_What the exercise asks_
Pull out every line in the data that has the string "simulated" in it.

_Rows_
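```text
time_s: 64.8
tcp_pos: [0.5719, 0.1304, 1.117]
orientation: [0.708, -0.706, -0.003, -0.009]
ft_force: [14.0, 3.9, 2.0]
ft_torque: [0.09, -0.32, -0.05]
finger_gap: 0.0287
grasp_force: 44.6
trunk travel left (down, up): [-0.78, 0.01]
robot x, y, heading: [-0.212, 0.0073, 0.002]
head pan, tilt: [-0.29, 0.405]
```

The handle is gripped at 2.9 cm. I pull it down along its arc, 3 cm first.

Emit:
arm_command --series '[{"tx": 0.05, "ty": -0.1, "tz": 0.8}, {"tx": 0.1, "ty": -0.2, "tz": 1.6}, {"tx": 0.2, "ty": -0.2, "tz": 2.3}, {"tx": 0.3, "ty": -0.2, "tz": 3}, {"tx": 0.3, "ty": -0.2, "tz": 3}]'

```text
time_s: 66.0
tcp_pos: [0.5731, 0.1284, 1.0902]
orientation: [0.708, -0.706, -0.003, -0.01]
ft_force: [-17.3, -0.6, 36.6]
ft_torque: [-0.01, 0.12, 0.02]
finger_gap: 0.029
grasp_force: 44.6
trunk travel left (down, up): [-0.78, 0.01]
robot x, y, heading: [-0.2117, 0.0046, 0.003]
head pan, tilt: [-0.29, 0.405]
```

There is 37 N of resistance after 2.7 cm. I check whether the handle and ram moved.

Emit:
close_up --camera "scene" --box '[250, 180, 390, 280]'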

* * *

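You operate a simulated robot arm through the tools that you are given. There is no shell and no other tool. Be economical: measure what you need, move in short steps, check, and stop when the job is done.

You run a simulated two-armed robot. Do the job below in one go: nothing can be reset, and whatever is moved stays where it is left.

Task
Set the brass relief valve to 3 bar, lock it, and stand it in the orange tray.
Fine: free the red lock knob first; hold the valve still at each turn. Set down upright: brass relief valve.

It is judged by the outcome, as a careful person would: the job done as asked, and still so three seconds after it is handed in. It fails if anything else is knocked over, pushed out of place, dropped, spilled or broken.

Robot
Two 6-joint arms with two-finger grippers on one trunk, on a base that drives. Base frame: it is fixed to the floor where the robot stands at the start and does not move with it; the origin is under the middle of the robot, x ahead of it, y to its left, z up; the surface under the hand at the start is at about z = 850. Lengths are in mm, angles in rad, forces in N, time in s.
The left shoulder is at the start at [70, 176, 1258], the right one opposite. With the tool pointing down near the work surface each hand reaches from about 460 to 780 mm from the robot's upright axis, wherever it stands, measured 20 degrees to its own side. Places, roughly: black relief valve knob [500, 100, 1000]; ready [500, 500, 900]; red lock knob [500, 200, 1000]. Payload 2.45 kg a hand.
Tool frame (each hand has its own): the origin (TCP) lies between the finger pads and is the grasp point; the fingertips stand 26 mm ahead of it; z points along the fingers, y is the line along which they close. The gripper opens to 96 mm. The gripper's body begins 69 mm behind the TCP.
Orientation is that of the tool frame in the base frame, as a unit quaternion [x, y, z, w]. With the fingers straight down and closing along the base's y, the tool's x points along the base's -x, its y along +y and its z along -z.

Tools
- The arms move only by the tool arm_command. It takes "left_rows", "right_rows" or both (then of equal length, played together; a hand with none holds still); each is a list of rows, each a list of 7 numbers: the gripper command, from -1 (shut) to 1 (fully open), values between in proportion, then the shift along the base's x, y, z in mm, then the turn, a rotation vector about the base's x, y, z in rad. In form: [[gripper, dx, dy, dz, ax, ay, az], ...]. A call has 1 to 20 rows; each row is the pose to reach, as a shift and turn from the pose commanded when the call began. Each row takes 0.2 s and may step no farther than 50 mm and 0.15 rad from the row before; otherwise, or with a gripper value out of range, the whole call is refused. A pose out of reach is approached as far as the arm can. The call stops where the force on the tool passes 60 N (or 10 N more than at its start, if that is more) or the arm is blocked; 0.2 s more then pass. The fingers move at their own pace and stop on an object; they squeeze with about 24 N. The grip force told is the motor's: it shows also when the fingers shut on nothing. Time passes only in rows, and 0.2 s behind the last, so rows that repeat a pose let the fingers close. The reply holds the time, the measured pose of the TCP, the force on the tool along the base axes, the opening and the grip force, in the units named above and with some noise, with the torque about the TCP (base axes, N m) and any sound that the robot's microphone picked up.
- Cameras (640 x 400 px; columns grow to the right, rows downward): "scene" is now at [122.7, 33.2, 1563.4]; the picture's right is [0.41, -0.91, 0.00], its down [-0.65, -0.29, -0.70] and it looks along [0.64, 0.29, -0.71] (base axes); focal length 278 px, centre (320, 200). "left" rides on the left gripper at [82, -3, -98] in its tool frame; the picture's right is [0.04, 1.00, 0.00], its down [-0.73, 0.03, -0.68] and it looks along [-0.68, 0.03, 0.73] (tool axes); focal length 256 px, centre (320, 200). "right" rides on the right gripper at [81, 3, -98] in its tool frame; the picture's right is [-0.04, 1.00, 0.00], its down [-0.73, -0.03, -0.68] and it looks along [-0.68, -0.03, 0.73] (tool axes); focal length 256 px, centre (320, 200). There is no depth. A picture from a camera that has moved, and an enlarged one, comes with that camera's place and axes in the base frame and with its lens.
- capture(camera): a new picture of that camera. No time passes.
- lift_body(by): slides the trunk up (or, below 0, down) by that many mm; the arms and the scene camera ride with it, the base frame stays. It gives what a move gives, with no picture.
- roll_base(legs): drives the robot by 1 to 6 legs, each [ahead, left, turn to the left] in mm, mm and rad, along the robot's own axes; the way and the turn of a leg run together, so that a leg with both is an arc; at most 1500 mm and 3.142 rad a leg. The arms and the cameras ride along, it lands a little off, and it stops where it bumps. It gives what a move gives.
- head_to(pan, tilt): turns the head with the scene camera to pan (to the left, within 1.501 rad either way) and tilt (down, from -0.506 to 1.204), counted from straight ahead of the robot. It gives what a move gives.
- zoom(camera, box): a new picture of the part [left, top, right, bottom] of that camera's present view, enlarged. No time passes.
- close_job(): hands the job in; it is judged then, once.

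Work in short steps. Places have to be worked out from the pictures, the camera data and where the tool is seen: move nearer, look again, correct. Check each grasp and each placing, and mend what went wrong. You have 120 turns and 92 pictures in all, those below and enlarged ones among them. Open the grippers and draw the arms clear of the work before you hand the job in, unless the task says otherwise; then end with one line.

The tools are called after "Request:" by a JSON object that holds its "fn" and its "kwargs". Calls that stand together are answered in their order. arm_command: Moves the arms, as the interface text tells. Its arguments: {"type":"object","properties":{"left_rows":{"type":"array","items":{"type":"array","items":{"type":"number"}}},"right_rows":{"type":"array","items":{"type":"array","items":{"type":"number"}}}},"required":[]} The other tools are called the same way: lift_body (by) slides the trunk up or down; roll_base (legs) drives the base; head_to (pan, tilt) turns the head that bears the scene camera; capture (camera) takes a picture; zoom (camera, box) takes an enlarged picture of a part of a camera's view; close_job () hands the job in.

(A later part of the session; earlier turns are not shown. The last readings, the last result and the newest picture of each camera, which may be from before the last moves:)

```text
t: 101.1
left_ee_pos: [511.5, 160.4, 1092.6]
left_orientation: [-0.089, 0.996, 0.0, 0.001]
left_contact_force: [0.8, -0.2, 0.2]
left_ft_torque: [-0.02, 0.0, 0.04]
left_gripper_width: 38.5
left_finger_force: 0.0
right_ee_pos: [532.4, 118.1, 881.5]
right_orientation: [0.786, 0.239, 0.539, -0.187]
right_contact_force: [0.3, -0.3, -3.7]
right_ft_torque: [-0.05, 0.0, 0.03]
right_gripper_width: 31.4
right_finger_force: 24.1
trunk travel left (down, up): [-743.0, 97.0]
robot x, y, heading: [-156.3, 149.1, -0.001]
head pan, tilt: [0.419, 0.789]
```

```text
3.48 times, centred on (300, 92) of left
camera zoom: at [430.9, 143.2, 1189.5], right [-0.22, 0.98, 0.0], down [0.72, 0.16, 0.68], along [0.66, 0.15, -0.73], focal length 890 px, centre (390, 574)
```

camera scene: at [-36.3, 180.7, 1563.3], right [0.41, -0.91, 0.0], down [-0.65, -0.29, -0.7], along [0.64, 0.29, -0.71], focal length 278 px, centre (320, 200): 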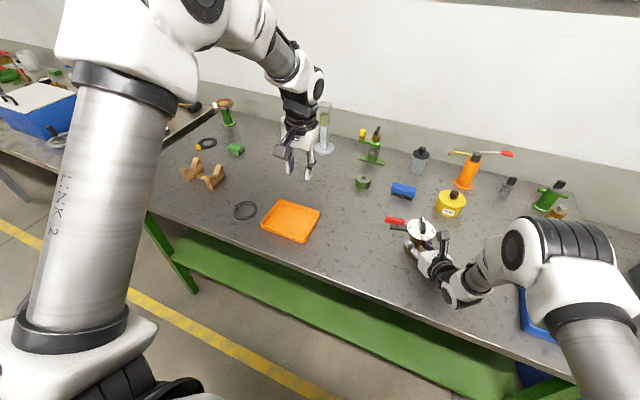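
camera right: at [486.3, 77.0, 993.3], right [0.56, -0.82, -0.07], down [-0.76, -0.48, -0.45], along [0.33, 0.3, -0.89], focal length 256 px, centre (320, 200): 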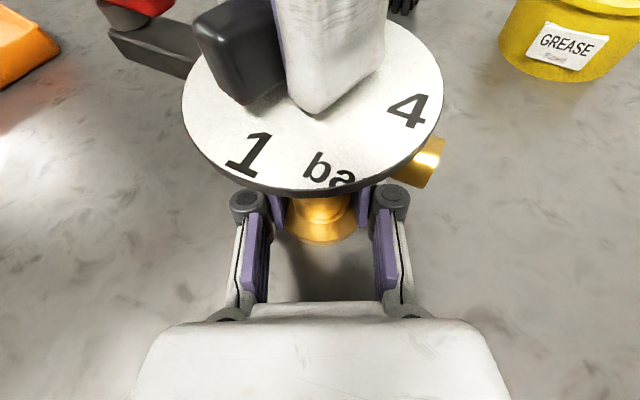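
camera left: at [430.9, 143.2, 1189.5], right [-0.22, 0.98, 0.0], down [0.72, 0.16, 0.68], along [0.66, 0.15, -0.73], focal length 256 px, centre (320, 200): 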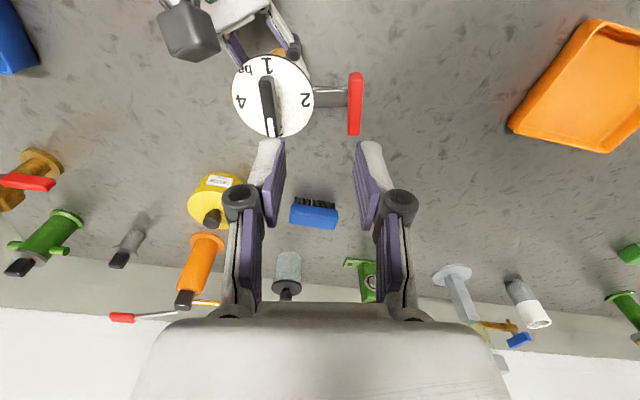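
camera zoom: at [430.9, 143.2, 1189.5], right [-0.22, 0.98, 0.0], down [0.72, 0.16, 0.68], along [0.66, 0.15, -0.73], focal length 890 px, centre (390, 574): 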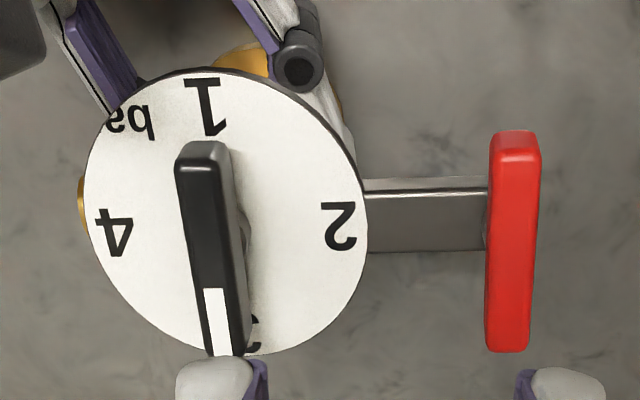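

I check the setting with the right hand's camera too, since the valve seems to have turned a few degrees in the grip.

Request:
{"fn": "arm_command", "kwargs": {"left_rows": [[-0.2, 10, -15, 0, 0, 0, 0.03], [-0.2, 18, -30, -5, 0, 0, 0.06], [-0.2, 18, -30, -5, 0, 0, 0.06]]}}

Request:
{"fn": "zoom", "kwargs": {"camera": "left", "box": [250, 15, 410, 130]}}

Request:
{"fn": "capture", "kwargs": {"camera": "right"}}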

_Expected output_
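You operate a simulated robot arm through the tools that you are given. There is no shell and no other tool. Be economical: measure what you need, move in short steps, check, and stop when the job is done.
You run a simulated two-armed robot. Do the job below in one go: nothing can be reset, and whatever is moved stays where it is left.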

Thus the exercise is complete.